TEXT SEGMENT:
-- start --

Wie können Flüchtlinge in Deutschland integriert werden? Die Bewohner des niedersächsischen Wendlands haben da jahrzehntelange Erfahrungen: Nach dem Zweiten Weltkrieg kamen zahlreiche Menschen aus dem Osten dorthin. Und danach die Gastarbeiter. Noch später waren es "Großstadt-Flüchtlinge", zum Beispiel aus West-Berlin. Nach der Wende schließlich kamen Übersiedler aus der ehemaligen DDR.
"Gartow, Lüchow, Wustrow..."
Gartow, Lüchow, Wustrow – diese Orte liegen im Wendland. Die Region ist: dünn besiedelt, dicht bewaldet mit vielen kleinen Dörfern und wenigen kleinstädtischen Zentren, weitgehend identisch mit dem niedersächsischen Landkreis Lüchow-Dannenberg.
"Ja – ist sehr, sehr schön. Immer in Samstag oder Sonntag, wenn die Wetter ist gut – ich habe mein Fahrrad, ich fahre zwei km – mit Wald und Blumen und alles. Ist sehr kalt, immer ich habe Halsschmerzen, aber hier ist sehr, sehr schön: die Land, die Wendland."
Wendland war immer in einer Randlage
Muhamed aus Syrien, 22 Jahre alt, seit einem Jahr im Wendland, stammt selbst aus einem Dorf – und doch ist ihm hier alles fremd: das Klima, die Wälder mit Buchen und Fichten, die grünen Wiesen und Weiden, die Elbtalaue, die Rundlingsdörfer...
"Gartow, Lüchow, Wustrow, Bankewitz, Waddeweitz, Prießeck, Kollase, Pomoissel..."

-- end --

DATA:
-- start --

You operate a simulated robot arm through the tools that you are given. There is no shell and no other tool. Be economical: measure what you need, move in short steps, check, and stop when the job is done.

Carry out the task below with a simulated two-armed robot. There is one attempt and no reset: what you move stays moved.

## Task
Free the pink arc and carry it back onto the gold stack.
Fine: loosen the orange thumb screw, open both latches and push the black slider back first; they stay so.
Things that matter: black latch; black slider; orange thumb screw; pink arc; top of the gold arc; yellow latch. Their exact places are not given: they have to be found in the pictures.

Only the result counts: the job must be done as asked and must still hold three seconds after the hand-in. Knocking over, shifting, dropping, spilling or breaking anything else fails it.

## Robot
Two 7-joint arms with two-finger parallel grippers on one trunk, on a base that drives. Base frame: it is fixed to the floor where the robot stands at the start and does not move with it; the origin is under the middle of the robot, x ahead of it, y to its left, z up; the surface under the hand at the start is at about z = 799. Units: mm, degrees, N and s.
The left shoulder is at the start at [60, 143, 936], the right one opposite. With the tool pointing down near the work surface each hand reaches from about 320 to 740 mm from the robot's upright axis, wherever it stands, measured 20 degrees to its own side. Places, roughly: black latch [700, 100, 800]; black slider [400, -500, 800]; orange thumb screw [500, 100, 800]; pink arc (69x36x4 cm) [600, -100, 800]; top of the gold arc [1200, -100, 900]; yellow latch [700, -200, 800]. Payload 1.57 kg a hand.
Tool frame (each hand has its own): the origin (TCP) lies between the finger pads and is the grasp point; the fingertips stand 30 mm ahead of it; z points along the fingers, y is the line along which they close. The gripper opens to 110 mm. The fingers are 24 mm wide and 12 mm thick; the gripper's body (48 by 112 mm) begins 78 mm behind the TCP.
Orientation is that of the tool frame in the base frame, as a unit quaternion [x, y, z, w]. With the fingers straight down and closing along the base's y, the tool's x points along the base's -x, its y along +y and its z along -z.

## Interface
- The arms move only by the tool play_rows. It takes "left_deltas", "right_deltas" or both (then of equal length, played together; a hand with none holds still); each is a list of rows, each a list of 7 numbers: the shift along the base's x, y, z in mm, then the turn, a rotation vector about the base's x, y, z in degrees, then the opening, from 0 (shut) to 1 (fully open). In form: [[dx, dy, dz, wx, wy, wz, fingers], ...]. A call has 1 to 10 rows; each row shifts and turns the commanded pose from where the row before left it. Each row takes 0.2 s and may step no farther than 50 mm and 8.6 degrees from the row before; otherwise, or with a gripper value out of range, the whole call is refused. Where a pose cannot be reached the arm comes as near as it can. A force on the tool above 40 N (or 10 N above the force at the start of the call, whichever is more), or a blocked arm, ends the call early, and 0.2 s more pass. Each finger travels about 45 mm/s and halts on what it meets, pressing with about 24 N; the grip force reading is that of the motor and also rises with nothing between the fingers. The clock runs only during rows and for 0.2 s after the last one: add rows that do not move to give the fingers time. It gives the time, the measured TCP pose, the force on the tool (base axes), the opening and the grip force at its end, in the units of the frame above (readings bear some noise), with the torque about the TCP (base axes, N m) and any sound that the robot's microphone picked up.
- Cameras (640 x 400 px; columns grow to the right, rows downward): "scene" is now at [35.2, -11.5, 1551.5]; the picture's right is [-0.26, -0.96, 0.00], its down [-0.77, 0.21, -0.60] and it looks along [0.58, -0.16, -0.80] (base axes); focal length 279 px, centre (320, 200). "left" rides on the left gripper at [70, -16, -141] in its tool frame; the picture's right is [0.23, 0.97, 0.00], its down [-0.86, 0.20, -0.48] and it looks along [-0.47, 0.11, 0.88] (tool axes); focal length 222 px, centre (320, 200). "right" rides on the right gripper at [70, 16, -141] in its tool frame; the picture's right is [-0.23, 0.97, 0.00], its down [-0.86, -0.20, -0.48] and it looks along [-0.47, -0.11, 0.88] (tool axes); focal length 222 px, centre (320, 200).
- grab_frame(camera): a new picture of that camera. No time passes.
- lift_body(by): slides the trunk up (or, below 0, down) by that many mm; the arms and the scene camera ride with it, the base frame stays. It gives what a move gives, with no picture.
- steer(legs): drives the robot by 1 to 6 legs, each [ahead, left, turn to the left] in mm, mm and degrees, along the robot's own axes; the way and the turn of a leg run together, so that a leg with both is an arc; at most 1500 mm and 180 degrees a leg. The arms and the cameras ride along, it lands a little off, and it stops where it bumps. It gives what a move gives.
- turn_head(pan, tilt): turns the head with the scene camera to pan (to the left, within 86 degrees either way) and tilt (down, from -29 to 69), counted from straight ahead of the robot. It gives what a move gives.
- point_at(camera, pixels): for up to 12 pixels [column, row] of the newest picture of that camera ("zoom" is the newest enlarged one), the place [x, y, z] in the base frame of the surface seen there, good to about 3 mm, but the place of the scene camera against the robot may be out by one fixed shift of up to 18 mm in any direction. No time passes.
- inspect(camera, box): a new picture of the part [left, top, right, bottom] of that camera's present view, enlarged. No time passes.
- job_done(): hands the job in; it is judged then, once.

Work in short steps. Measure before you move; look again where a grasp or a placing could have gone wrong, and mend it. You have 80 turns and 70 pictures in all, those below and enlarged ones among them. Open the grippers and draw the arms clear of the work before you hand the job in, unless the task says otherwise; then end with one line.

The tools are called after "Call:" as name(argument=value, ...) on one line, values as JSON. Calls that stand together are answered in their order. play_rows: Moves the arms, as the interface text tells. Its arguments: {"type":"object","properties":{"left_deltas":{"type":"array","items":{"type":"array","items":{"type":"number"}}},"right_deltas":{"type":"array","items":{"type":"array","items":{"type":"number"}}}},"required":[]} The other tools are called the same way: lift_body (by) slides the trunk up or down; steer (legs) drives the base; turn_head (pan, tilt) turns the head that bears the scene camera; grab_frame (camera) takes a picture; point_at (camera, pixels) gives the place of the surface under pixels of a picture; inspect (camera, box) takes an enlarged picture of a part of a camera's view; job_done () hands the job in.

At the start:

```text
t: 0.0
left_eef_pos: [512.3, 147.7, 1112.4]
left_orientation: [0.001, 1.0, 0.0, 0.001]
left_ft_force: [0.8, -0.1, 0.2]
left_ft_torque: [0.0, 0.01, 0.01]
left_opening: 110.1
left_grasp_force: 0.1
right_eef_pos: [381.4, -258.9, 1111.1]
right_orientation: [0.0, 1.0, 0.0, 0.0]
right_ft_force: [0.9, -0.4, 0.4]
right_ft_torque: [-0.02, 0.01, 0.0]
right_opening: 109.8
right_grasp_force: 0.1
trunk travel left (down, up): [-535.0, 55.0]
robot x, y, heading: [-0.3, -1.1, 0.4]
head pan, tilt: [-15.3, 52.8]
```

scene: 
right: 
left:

-- end --

GOALS:
[a] Give the stretch of the text segment that starts with "Wie können Flüchtlinge" and ends with "niedersächsischen Landkreis Lüchow-Dannenberg.", unchanged.
[b] Extend the text segment, starting right after its last sentence.

OUTPUTS BY TASK:
[a]
Wie können Flüchtlinge in Deutschland integriert werden? Die Bewohner des niedersächsischen Wendlands haben da jahrzehntelange Erfahrungen: Nach dem Zweiten Weltkrieg kamen zahlreiche Menschen aus dem Osten dorthin. Und danach die Gastarbeiter. Noch später waren es "Großstadt-Flüchtlinge", zum Beispiel aus West-Berlin. Nach der Wende schließlich kamen Übersiedler aus der ehemaligen DDR.
"Gartow, Lüchow, Wustrow..."
Gartow, Lüchow, Wustrow – diese Orte liegen im Wendland. Die Region ist: dünn besiedelt, dicht bewaldet mit vielen kleinen Dörfern und wenigen kleinstädtischen Zentren, weitgehend identisch mit dem niedersächsischen Landkreis Lüchow-Dannenberg.

[b]
…Ortsnamen, die aus einer ausgestorbenen elbslawischen Sprache stammen, Spuren einer Nachbarschaft von slawischen Wenden und Deutschen, wie sie sich hier Jahrhunderte lang im abgeschlossenen Raum zwischen Elbe, Sümpfen und Wäldern ergeben hat. Das Wendland befand sich immer schon in einer Randlage: unter hannoverscher und preußischer Herrschaft, als Zonenrandgebiet im geteilten Deutschland und heute im südöstlichsten Zipfel Niedersachsens…
…und gerade wegen dieser Lage Zielort für viele Flüchtlinge: Nach 1945 aus den ehemaligen deutschen Ostgebieten: Flüchtlinge und Vertriebene rechneten damals noch lange damit, von hier aus schneller wieder nach Osten – in ihre alte Heimat zurückkehren zu können. Dann in den siebziger und achtziger Jahren Wahlheimat für Großstadtmüde aus Hamburg und Berlin und in den neunziger Jahren für Übersiedler aus der ehemaligen DDR.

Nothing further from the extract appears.